▶ Exercise instructions:
1. Quote the selected text word for word, starting at "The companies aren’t" and ending with "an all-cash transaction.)".
2. Write what comes next in the selected text.

▶ Selected text:
-=-=-
Private equity firm Blackstone just announced that it has reached an agreement to acquire mobile advertising company Vungle.

The companies aren’t disclosing the financial terms, but as part of the transaction, Vungle has also reached a settlement with founder Zain Jaffer, who filed a wrongful termination lawsuit against the company earlier this year.

(Update: Multiple sources with knowledge of the deal said that the acquisition price was around — or north of — $750 million. One of those sources also said it was an all-cash transaction.)

“As a best-in-class performance marketing platform, Vungle represents a key growth engine for the mobile app ecosystem,” said Blackstone principal Sachin Bavishi in a statement. “Our investment will help deliver on the company’s tremendous growth potential and we look forward to partnering with management to extend Vungle’s strength across mobile gaming and other performance brands.”

Meanwhile, CEO Rick Tallman said the deal will allow the company to “further accelerate Vungle’s mission to be the trusted guide for growth and engagement, transforming how users discover and experience mobile apps.”

Vungle was founded back in 2011, and, according to the acquisition release, it’s currently working with 60,000 mobile apps worldwide, serving more than 4 billion video views per month and working with publishers like Rovio, Zynga, Pandora, Microsoft and Scopely.
-=-=-
▶ Entries:
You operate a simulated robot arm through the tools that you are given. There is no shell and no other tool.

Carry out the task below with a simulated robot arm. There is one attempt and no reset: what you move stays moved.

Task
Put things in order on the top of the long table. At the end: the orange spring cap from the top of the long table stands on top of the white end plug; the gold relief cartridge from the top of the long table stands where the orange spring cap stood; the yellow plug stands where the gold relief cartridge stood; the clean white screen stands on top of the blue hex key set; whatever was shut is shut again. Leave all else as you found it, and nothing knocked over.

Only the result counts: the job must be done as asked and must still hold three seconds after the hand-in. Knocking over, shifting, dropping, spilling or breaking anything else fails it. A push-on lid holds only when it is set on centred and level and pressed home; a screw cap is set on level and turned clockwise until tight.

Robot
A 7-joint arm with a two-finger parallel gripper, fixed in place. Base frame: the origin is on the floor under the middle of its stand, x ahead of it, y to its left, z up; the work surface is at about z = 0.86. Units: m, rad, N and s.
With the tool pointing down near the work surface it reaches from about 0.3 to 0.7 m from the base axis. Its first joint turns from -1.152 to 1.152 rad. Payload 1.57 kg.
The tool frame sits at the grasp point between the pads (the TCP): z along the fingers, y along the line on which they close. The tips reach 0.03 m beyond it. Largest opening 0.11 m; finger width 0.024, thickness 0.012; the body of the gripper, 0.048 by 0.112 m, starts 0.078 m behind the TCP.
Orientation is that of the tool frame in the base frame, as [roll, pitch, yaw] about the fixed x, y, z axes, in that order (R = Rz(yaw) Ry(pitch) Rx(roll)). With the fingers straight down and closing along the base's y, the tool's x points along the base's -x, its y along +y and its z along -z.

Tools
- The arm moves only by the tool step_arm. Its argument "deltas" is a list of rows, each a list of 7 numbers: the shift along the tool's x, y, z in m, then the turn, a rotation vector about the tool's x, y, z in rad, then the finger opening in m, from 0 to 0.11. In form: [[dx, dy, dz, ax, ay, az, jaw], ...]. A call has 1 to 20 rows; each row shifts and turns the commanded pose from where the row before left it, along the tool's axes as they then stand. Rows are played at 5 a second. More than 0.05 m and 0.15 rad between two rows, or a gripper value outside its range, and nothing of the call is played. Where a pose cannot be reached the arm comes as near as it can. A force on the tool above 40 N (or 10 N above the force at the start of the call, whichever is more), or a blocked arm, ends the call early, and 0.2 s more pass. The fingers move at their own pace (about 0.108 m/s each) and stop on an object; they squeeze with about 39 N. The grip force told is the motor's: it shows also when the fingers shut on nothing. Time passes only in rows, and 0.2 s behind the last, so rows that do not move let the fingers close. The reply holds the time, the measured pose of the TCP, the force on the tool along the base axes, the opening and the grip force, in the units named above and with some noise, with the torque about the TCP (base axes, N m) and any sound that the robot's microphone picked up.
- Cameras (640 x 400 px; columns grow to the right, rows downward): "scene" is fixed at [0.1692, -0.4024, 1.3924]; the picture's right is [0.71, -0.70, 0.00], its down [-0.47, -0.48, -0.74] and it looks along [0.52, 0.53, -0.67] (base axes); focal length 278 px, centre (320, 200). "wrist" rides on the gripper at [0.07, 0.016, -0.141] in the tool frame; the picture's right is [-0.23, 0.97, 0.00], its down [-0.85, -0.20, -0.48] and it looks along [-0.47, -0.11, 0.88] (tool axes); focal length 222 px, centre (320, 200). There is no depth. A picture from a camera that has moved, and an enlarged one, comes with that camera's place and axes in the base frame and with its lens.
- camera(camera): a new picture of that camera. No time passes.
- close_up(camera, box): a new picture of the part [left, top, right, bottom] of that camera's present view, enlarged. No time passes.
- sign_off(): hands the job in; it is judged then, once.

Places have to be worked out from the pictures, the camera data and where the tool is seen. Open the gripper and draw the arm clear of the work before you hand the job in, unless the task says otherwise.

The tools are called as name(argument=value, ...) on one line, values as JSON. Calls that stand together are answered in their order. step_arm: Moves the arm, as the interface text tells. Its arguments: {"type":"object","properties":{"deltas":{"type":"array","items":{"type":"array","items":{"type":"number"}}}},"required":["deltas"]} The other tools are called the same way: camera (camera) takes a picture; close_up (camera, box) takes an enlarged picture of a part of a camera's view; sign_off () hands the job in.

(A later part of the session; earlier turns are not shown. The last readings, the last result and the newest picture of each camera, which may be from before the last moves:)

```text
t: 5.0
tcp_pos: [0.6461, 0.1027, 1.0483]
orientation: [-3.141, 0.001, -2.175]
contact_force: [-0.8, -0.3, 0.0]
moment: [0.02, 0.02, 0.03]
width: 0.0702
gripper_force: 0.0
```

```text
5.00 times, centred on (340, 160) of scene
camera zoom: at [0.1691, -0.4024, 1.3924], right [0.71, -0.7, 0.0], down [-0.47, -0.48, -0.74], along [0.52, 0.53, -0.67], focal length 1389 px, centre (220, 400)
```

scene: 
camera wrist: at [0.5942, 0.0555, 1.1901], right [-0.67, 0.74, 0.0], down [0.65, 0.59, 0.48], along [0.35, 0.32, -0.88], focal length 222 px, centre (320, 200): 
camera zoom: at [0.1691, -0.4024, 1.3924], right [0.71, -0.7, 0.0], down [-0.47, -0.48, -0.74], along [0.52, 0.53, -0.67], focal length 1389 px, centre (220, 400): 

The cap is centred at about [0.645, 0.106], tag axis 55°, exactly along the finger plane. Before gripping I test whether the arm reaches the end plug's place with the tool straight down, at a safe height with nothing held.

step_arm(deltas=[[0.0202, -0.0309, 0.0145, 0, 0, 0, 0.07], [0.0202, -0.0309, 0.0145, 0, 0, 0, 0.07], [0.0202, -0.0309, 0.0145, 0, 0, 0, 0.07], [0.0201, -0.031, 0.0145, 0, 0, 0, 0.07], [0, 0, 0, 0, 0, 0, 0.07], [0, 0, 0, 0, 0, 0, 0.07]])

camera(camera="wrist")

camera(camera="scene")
-=-=-
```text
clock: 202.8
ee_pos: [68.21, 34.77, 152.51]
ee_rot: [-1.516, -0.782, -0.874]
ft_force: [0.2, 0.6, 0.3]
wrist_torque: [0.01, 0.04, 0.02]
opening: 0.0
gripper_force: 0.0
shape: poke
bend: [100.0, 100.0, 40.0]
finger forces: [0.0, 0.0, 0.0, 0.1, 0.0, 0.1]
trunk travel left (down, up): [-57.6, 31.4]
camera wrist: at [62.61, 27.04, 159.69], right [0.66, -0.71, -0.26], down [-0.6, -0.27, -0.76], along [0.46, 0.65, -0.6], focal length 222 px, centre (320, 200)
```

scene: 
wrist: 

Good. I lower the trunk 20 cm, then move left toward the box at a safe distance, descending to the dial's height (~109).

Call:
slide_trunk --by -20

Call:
-=-=-
▶ Answers:
1.
The companies aren’t disclosing the financial terms, but as part of the transaction, Vungle has also reached a settlement with founder Zain Jaffer, who filed a wrongful termination lawsuit against the company earlier this year.

(Update: Multiple sources with knowledge of the deal said that the acquisition price was around — or north of — $750 million. One of those sources also said it was an all-cash transaction.)

2.
Jaffer led Vungle as CEO until October 2017, when he was arrested on charges including performing a lewd act upon a child and assault with a deadly weapon. The charges were ultimately dropped, with the San Mateo County District Attorney’s office stating that it did “not believe that there was any sexual conduct by Mr. Jaffer that evening,” while “the injuries were the result of Mr. Jaffer being in a state of unconsciousness caused by prescription medication.”

In his lawsuit, Jaffer alleged that after the charges were dropped, “Vungle unfairly and unlawfully sought to destroy my career, blocked my efforts to sell my own shares or transfer shares to family members, and tried to prevent me from purchasing shares in the Company.”

In a statement today, Jaffer said, he is “pleased with the terms of the settlement, which are confidential.” He also commented on the acquisition:

It is extremely gratifying for me to see our early vision, execution and the hard work of so many talented people rewarded like this. From Day 1, Vungle has been at the forefront of the changing advertising landscape. Today, companies of all sizes, and in all industries, are utilizing in-app video ads as an integral part of their customer acquisition strategies.

The acquisition is expected to close later this year. According to Crunchbase, Vungle previously raised more than $25 million from Crosslink Capital, Thomvest Ventures, Seven Peaks Ventures, GV, AOL Ventures, Uncork Capital, 500 Startups and Angelpad, where the startup was incubated. (AOL Ventures was backed by TechCrunch’s parent company AOL, a.k.a. Oath, a.k.a. Verizon Media.)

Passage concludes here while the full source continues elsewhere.